Camels have a well-deserved reputation for being somewhat cantankerous. My camel, Timba, did not fail to disappoint, as it was clear from the get-go that he was not happy to be carting around a camera-toting tourist. As I climbed aboard, he let loose a long, loud, gutteral grawwwwwooowww of disapproval. And he continued to bark his discontentment throughout the 30-minute journey. My guide, Morgan, was very helpful in keeping Timba in check.
I wasn’t sure what to expect from a camel ride, though compared to a horse, one is placed higher and sways a bit more, the height of the saddle perched atop his single hump adding to the vertigo.

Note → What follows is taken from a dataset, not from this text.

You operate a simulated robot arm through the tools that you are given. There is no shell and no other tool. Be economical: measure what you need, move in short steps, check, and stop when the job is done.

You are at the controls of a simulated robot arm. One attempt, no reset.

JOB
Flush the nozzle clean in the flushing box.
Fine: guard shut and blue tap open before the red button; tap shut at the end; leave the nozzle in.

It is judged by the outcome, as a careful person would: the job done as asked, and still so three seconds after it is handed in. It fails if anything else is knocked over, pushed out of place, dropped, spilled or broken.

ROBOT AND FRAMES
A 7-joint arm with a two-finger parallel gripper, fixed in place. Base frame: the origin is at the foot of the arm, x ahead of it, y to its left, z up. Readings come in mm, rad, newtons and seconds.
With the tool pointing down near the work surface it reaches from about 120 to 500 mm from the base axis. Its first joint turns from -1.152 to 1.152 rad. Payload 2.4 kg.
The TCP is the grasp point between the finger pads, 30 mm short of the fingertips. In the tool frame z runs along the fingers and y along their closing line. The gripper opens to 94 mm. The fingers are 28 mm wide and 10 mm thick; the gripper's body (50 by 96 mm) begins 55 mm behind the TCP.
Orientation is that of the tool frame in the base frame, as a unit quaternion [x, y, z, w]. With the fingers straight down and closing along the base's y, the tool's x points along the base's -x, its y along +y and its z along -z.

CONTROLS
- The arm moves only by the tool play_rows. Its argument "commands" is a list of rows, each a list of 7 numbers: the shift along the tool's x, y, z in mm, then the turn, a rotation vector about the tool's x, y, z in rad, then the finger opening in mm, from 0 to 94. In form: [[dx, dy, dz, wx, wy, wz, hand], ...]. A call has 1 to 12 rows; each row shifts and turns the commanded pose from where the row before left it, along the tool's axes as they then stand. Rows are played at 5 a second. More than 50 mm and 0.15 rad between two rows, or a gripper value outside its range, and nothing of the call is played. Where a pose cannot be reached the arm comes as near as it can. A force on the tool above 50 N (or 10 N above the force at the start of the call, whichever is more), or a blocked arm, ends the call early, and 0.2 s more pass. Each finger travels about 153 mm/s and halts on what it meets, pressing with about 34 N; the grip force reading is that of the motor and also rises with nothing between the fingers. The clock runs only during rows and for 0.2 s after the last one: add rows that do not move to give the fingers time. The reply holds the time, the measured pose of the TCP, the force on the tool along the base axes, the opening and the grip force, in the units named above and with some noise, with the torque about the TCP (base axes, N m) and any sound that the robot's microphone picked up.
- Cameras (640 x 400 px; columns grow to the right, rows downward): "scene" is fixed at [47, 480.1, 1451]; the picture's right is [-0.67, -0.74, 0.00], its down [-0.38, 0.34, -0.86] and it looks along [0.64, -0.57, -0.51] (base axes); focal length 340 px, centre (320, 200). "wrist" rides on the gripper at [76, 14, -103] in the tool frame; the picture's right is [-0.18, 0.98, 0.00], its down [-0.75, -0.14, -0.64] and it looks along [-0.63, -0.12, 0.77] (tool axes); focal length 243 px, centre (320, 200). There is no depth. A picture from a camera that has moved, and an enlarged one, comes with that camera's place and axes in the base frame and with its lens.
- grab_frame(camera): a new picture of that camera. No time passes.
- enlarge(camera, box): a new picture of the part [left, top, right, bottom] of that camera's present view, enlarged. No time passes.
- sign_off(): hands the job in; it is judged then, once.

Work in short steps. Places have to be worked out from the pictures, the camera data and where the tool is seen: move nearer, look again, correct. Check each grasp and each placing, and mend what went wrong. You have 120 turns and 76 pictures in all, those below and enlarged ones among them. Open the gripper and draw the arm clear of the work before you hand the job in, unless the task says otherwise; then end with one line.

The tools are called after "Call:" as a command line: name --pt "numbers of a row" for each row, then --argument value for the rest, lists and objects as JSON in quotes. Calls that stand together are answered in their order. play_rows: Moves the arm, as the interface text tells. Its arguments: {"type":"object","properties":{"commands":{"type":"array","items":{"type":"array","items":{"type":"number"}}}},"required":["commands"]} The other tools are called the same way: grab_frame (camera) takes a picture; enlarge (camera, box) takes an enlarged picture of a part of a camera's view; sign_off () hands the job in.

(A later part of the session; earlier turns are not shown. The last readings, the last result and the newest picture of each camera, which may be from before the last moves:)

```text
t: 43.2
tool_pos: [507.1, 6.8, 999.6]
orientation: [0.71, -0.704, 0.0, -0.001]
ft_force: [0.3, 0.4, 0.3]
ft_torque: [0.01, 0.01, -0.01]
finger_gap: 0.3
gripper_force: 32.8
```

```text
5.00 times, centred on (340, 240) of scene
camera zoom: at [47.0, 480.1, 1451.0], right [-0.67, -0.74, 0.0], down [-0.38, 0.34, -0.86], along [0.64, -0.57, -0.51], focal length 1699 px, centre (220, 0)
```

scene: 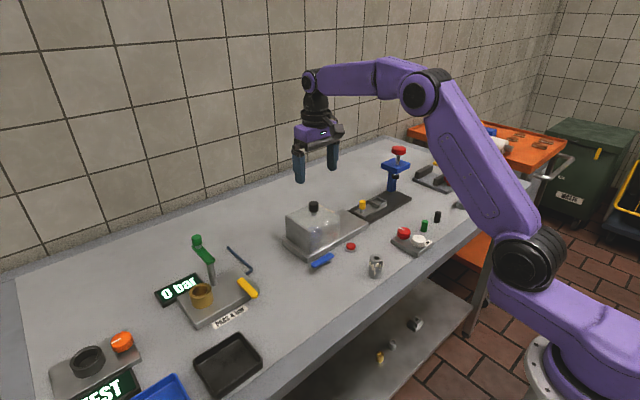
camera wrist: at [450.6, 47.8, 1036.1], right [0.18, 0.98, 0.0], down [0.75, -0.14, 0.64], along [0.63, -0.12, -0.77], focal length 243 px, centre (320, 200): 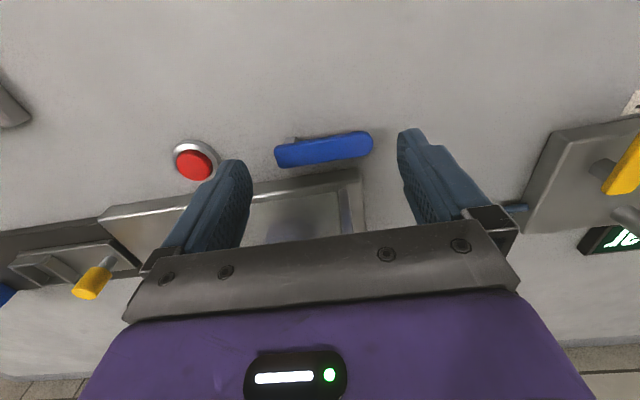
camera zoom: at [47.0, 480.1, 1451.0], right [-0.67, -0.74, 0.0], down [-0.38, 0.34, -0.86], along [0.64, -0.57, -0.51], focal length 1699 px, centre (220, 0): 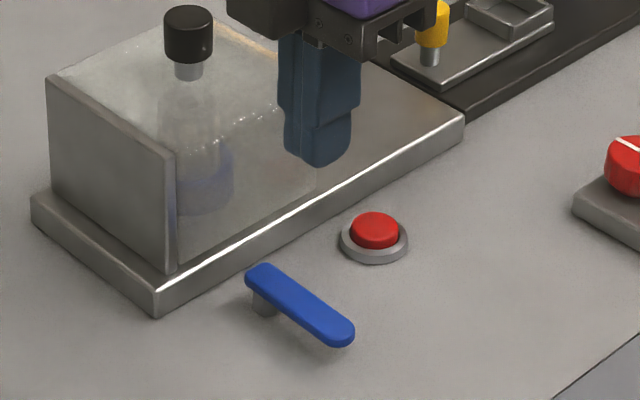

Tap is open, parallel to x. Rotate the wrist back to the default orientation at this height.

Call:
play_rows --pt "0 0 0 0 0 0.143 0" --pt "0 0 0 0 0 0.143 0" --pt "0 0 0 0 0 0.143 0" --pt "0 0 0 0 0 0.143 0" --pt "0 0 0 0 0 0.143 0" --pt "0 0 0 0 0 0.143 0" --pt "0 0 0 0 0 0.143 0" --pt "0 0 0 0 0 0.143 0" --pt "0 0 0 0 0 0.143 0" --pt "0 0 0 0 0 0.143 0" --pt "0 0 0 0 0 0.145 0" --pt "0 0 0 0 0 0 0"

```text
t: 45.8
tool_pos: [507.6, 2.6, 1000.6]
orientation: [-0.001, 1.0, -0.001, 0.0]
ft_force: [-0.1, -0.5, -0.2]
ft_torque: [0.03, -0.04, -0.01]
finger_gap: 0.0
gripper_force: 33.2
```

We followed a well-trodden path 15 minutes away from his “stable”, which was a converted shipping container, took some pictures and headed back.
In the end, I’m glad I did it, even though it was pretty kitschy.
Later in the day, I went sandboarding. Basically snowboarding on sand.
The boards look exactly like snowboards, but according to our guide, the bottom is coated with a type of linoleum. In order to create the right amount of slide, we had to take a couple fingerfuls of floor wax and smear the bottom of the boards to create a slick enough surface to slide on the sand.
After waxing, we strapped the boards on and headed downhill. The dunes we surfed were just south of Swakopmund and were about 300 feet high. Beautiful dunes of the type I would experience later in the week in Sossusvlai, just smaller.
Sandboarding is cool and uniquely noteable, though it turned out we would have to rewax after every run as well as hike the long slog back up the dune after each run (obviously, we didn’t have the benefit of ski lifts). I ended the day covered in sand and thoroughly sore.
Swakopmund is also famous for its proximity to a beautiful ocean and beach, so what better way to view the natural beauty than from 10,000 feet?
The next day, I strapped on a harness, climbed into a plane, flew to the appointed altitude and then rolled out of it (the plane, not the harness). I’ve skydived before, so I didn’t have to deal with the attendant nerves of a first jump, but it was still a lot of fun.
The woman I rode up with was jumping for the first time, and afterwards, she mentioned how odd it was that my jump instructor (to whom I was harnessed) and I scooted over the the door and were very quickly gone. No hesitation.
The jump was, as always, phenomenal. The view of Swakomund was incredible and after 35 seconds, we deployed the chute. Another seven minutes and we were then on the ground again.